Generell wird keine gentechnisch veränderte Baumwolle genutzt. Falls chemische Zusatzstoffe genutzt werden wie z. B. Farbstoffe, dann müssen diese diverse strenge Kriterien erfüllen. Außerdem müssen bei den Arbeitsbedingungen u. a. folgende Kriterien erfüllt werden: sichere und hygienische Arbeitsbedingungen, keine Kinderarbeit, Mindestlohn und das Verbot von grober oder inhumaner Behandlung.

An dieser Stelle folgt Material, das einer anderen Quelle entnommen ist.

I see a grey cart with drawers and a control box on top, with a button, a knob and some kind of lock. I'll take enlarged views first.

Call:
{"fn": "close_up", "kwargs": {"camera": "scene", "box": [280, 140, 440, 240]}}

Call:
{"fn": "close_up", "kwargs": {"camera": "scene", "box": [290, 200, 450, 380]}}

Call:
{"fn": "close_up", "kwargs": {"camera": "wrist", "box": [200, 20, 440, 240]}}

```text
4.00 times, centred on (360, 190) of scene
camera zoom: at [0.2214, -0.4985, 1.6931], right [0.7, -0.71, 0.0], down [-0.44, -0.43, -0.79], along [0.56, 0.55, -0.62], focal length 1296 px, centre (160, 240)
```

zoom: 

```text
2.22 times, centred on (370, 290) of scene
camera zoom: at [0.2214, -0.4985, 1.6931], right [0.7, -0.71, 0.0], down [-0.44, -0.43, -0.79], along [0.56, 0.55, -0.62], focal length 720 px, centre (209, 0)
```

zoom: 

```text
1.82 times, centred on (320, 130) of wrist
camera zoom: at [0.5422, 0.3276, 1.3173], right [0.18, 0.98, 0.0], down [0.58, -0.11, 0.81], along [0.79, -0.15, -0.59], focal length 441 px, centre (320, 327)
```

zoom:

Jährliche Betriebsinspektionen sorgen dafür, dass die Standards eingehalten werden. Falls dies nicht der Fall sein sollte, dann wird dem Unternehmen das Siegel auch wieder entzogen. Falls nicht die komplette textile Kette eines Produktes zertifiziert ist, so darf das Kleidungsstück auch nicht das Label tragen. Ich habe diesbezüglich extra bei hessnatur nachgefragt.
Internationaler Verband Naturtextilwirtschaft (IVN)
Nach eigenen Angaben ist es momentan das Siegel mit den höchsten Ansprüchen an textile Ökologie. Der IVN vergibt zwei Zertifizierungen, bei denen es um unterschiedliche Dinge geht.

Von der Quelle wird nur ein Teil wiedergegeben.